Passage shown »
Giorni fa un’amica di buone speranze mi diceva che la
vivisezione non esiste più. I versi di Teodora, che si è documentata a fondo
per anni prima di approdare a questo lavoro, ci raccontano invece una delle
pratiche più atroci: quella degli esperimenti su animali vivi:
La punta del bisturi fa
della cella
una stella che scrocchia
un mezzogiorno invecchiato,
il tramonto.
Domani moriranno gli occhi
il nervo cometa coda in giù
fino all’eclissi.
All’alba, se apri gli
occhi,
rimane buio.
Per ricordare l’esperimento
chiamato sardonicamente Light-up, in cui dei macachi sono stati accecati
tramite intervento chirurgico e poi sono stati tenuti in osservazione,
costretti in una sedia di contenzione, con elettrodi e telecamere impiantate
negli occhi a registrare i movimenti all’interno della gabbia.
Ma la vivisezione non esiste più.
Ai versi che narrano la violenza istituzionale, si alternano
quelli della violenza dei singoli su cani, gatti, asini, capre, tartarughe, conigli,
individui il cui tratto in comune è quello appunto di essere vulnerabili alla
follia della nostra specie, alla forza bruta di chi massacra solo perché,
banalmente, può. Soli, senza scampo, torturati senza pietà. Nessuno a
difenderli, nemmeno leggi adeguate a punire gli assassini. Il linguaggio, l’uso
ricorrente di un termine anziché di un altro, ci dice molto delle società in
cui viviamo, anticipa o racconta cambiamenti; e allora fateci caso, il termine
“animalicida”, che pure esiste (ho dovuto controllare che fosse effettivamente
così) non viene praticamente mai usato. Esistono i femminicidi, gli
infanticidi, i matricidi, ma il termine “animalicida” non fa parte del
linguaggio corrente e questo perché nella nostra società specista l’uccisione
degli animali non solo non conta, ma anzi, è istituzionalizzata. Quando veniamo a sapere dell’uccisione
brutale di un animale, oltre al fatto in sé, immaginiamo anche quella di tanti
altri di cui non verremo mai a conoscenza, ma la cui morte è oggettivamente
avvenuta, lontana dagli occhi, lontana dal cuore.

Dataset section »
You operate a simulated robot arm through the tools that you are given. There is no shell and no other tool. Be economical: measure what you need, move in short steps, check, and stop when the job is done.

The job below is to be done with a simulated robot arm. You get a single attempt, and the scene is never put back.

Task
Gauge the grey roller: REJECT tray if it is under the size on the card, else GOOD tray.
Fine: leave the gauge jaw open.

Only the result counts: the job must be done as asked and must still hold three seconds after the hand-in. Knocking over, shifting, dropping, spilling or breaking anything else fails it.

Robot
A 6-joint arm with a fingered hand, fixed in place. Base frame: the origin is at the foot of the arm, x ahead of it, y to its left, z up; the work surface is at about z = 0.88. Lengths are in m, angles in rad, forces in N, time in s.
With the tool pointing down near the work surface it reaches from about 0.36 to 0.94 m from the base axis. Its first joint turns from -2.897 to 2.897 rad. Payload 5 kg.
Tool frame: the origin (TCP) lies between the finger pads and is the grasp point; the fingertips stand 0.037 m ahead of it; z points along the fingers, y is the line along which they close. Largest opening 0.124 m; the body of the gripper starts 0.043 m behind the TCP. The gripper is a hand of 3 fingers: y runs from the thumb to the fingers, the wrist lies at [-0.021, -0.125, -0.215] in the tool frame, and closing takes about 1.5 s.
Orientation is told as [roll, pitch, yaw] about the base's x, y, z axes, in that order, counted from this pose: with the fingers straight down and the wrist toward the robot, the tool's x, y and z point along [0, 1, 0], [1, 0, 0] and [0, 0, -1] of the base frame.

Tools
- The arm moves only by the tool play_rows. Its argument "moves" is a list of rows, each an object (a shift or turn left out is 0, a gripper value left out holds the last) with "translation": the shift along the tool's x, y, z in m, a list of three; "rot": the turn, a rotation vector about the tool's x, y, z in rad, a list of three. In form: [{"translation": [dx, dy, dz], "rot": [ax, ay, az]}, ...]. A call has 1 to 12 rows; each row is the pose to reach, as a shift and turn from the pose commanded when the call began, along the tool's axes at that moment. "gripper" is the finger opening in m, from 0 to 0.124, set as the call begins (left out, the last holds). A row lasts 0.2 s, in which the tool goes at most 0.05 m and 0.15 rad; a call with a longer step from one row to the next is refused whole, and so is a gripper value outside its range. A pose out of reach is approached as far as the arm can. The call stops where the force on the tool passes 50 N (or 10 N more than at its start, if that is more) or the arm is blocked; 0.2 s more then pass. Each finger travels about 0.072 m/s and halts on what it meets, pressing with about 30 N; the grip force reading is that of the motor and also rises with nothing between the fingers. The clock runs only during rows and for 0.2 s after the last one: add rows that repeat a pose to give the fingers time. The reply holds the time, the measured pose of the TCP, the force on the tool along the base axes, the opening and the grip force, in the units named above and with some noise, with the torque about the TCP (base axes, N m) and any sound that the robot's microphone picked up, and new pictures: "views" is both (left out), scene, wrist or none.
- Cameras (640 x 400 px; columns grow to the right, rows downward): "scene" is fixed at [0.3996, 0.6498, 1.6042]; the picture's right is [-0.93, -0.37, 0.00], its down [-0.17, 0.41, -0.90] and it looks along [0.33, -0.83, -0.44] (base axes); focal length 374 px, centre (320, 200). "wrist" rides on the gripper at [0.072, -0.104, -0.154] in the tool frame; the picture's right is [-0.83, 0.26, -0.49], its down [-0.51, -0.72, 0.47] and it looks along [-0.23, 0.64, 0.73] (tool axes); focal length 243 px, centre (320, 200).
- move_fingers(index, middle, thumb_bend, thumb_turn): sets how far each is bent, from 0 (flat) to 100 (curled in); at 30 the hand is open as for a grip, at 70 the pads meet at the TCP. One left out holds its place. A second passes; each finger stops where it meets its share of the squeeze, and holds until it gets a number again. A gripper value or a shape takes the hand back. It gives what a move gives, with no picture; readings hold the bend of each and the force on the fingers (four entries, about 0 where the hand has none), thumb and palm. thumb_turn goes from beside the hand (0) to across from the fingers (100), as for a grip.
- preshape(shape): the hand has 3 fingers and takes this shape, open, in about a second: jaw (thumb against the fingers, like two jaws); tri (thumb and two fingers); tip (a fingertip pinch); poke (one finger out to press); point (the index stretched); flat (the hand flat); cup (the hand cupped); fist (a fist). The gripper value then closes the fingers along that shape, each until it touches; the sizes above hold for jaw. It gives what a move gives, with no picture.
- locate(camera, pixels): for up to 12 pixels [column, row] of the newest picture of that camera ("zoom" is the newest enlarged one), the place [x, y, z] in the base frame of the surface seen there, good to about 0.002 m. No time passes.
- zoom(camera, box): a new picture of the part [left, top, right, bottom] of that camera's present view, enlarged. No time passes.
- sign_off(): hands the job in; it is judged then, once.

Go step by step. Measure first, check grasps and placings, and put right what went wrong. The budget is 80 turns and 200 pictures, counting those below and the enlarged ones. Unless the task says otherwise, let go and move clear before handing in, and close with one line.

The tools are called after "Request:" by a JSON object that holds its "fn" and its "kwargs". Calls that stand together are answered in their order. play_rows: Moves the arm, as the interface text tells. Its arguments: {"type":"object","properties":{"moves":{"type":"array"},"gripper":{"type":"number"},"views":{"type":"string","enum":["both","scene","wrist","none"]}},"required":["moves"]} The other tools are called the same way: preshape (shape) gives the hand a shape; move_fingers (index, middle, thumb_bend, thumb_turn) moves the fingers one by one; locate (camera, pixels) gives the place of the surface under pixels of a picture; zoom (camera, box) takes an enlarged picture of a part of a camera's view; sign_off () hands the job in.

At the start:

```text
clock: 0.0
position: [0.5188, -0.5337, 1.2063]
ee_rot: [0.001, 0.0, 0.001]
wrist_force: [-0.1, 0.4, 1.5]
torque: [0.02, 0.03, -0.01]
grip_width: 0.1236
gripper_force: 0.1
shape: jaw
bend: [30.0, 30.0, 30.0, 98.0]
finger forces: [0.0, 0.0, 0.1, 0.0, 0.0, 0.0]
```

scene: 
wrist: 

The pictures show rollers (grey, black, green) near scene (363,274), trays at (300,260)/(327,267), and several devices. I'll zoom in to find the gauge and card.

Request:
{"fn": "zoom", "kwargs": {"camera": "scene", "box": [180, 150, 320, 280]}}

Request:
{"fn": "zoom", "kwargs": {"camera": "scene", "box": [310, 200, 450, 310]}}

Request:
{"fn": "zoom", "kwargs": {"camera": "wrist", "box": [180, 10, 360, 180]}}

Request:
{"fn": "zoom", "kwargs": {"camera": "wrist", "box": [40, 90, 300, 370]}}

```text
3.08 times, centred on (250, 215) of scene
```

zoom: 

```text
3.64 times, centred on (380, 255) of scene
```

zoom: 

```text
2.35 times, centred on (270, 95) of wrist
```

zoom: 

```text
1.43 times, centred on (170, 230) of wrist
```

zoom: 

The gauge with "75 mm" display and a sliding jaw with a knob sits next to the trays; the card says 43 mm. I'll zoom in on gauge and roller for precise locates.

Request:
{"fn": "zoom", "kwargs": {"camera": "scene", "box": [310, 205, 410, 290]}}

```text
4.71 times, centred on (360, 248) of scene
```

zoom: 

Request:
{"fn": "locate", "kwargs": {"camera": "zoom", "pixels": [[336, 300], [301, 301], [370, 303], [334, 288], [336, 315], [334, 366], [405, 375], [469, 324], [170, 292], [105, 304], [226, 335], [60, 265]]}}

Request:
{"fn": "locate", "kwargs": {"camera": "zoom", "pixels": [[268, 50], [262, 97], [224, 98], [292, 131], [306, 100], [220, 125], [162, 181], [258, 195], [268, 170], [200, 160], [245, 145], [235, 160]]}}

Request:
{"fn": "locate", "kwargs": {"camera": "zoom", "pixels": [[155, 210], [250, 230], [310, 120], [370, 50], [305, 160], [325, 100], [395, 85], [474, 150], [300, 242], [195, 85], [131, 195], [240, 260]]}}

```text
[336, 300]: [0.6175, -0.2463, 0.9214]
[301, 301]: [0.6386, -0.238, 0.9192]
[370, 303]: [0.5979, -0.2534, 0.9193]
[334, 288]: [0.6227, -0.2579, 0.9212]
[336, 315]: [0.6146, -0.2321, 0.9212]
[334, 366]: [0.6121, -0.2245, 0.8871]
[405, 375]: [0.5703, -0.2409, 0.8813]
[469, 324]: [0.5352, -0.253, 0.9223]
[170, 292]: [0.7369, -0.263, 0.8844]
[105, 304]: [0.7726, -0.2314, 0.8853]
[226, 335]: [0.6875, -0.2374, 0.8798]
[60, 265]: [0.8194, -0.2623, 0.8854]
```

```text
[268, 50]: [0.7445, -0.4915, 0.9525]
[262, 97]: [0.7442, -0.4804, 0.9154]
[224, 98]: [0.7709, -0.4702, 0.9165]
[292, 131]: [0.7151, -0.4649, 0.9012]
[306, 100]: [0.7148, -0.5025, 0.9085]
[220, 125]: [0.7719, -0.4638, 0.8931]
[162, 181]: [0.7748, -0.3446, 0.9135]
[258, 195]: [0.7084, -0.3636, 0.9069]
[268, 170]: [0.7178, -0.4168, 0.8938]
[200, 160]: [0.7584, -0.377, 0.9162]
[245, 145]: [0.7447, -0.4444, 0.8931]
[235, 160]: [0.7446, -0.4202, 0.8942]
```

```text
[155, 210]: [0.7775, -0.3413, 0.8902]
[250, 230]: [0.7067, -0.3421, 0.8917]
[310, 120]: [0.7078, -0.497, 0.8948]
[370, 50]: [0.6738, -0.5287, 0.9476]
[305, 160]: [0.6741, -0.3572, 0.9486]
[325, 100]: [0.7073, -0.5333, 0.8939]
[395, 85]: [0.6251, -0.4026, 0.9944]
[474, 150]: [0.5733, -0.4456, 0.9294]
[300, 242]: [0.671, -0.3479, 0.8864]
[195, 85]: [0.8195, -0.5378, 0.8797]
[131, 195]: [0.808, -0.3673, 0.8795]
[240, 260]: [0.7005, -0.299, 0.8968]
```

The exercise » Add the next paragraphs of the passage shown.

Expected output »
L’inventario contenuto ne Le mucche se non le mungi
esplodono (di gioia), corredato dai bellissimi disegni di Alessandra Antonini,
non tralascia nessuno: in un ordine per lo più cronologico, ma forse
soprattutto emotivo, ci racconta anche del destino atroce dei selvatici, orsi,
cinghiali, odiati perché liberi. Nati liberi ma braccati costantemente.
Verso dopo verso, soggetto
dopo soggetto, ricordo dopo ricordo, fatto di cronaca dopo fatto di cronaca,
emerge dalla pagina una terza entità, il tratto che accomuna tutte queste
vittime: l’ideologia mortifera che ci contraddistingue e che cristallizza l’esistere
degli altri animali in una funzione, un capriccio, un prodotto. Umanità tesa
nell’intento di strappare la libertà agli altri animali, di ridicolizzarli,
umiliarli, soffocarne l’istinto vitale.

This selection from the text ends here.